Changes to building codes can cause headache-inducing issues for facility managers and maintenance staff—and codes change with regularity. Retrofitting and renovating to stay up to code can sometimes seem like a waste of time—the building was operating just fine before the code changed, after all. And it’s true the building probably did. But as technology advances, new and better ways of ensuring safety, occupant health, and building resiliency are found.

Why are Building Codes Important?

Why are building codes important? All manner of reasons. Construction codes help prevent potentially catastrophic flaws in the building process. Electrical codes—which change frequently—improve both employee safety and the effective use of power.

Codes and Costs

Building codes are typically enforced at the local or municipal level, although commercial codes may be overseen by state or federal agencies. When a code changes, building owners are generally given a grace period in which they can bring the building up to code requirements without penalty.

The cost of bringing buildings in line with changing codes is high, but the cost of not doing so can be even more damaging to a facility’s bottom line. In addition to fines for non-compliance with codes, building owners also face litigation if a lack of code compliance injures someone.

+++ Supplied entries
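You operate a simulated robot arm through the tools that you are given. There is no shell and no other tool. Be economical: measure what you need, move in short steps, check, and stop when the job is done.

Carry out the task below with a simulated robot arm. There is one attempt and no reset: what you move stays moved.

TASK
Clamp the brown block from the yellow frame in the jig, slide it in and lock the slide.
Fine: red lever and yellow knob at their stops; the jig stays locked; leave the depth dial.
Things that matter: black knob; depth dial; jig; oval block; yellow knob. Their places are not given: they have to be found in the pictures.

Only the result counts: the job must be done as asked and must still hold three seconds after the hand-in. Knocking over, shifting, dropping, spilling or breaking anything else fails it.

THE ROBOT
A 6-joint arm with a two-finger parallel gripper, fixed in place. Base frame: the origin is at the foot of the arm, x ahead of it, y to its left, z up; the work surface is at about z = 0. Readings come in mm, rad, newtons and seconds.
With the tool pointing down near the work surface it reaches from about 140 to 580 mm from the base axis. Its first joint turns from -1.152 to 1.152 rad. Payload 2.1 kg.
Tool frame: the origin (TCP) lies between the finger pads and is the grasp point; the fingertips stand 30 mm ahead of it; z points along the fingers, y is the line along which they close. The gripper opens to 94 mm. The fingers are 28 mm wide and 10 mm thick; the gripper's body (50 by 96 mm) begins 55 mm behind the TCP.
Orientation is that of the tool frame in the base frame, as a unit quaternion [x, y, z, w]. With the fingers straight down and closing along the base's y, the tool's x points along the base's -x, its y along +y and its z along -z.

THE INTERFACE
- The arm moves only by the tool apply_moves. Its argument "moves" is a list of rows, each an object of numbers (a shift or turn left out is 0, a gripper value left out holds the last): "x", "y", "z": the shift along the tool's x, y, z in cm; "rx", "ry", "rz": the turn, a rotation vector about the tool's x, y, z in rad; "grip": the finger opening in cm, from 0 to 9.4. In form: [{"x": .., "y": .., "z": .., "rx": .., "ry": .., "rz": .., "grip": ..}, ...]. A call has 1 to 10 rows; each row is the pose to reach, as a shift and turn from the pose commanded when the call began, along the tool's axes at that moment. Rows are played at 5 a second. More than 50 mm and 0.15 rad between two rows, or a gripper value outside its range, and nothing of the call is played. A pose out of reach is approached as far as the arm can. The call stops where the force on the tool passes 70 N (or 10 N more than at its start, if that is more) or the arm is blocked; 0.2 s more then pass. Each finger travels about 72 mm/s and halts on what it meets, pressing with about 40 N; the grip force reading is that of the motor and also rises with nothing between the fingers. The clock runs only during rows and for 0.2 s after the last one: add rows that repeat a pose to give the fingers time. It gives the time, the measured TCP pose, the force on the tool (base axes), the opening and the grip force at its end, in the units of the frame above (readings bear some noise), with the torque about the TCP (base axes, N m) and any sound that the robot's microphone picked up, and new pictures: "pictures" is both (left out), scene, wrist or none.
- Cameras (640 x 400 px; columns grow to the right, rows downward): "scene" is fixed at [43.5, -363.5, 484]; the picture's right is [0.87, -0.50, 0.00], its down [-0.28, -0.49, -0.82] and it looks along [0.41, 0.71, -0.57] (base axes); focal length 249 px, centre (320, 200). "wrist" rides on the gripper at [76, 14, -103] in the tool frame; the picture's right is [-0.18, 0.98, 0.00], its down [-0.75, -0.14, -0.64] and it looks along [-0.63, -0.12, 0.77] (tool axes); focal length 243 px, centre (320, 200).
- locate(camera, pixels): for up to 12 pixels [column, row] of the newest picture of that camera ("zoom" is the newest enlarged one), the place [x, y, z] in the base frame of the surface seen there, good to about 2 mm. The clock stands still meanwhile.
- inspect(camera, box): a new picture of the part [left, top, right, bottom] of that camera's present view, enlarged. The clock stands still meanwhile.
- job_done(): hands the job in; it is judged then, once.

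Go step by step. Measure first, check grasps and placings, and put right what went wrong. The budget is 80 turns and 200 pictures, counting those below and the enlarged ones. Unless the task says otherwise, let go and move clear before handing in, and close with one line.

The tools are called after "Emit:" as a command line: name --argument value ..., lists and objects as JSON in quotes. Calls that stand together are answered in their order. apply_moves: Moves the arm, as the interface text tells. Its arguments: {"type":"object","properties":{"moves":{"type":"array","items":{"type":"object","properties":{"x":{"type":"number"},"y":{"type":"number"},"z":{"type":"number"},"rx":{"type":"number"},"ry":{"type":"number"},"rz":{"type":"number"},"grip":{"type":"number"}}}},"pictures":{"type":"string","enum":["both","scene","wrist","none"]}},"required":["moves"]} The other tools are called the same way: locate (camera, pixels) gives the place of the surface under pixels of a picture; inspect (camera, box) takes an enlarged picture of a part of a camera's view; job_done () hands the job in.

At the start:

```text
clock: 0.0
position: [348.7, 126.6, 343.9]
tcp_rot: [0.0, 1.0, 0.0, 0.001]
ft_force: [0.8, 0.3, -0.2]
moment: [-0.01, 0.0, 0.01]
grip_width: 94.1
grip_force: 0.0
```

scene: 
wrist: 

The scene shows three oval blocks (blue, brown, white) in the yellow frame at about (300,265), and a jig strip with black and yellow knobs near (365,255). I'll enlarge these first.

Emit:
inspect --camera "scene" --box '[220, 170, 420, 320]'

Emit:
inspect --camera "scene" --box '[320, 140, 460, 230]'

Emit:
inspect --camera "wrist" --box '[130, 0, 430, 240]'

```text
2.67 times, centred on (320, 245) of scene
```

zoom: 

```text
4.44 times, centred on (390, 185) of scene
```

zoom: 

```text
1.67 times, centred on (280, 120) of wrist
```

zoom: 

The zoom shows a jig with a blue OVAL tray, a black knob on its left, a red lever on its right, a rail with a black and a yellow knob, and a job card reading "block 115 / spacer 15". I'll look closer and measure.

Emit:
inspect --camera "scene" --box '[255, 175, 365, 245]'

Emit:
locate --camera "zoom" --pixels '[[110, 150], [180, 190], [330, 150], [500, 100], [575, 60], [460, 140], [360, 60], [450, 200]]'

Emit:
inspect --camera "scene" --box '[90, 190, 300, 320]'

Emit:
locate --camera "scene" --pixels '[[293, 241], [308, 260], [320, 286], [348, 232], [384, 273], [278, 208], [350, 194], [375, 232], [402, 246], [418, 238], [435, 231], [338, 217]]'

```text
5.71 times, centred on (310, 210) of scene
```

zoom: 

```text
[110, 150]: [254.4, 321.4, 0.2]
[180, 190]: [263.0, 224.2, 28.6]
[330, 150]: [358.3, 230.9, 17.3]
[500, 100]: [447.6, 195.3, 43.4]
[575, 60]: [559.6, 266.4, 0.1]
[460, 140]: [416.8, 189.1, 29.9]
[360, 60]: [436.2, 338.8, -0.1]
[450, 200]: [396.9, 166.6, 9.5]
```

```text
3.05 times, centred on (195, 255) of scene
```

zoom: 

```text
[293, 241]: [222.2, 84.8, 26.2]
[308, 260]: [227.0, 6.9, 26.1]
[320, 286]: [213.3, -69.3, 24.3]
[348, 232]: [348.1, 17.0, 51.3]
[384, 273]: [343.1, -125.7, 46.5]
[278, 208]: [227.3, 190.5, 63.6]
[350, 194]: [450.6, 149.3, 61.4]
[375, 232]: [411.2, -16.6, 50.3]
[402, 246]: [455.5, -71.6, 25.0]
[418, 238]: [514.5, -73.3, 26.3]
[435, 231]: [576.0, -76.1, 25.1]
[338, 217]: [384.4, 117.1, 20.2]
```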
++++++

Not updating to code can also represent increased day-to-day costs. New code requirements for heating, cooling, and electrical systems, for instance, can greatly reduce your energy costs. Upgrading to new code requirements generally offers a high return on investment.

Health and Happiness

Costs are by no means the only reasons to stay up to code: morale, health, and productivity are also affected.

Changes to codes regulating heating, cooling, air circulation, and construction materials improve employee and occupant health. For instance, improving the comfort level of employees through more effective HVAC systems increases productivity, while switching to carpets free from volatile organic compounds can help reduce sick time.

Building Resiliency

Changes to building codes can also better protect your facility against natural disasters and extreme weather. Staying up to code makes it easier to secure less costly insurance premiums and minimize the risk of damage during a disaster. Building codes related to natural disasters tend to be location-specific, which is why California has stricter seismic protection codes than, say, New Hampshire.

Environmental Impact

Finally, advances in green technology drive many building code changes. With increased interest in sustainable building, such changes help reduce your facility’s carbon footprint and use energy more efficiently—a trend that’s both good for the planet and helps you keep operating costs under control.

Look around your own facility, then ask yourself: why are building codes important to you?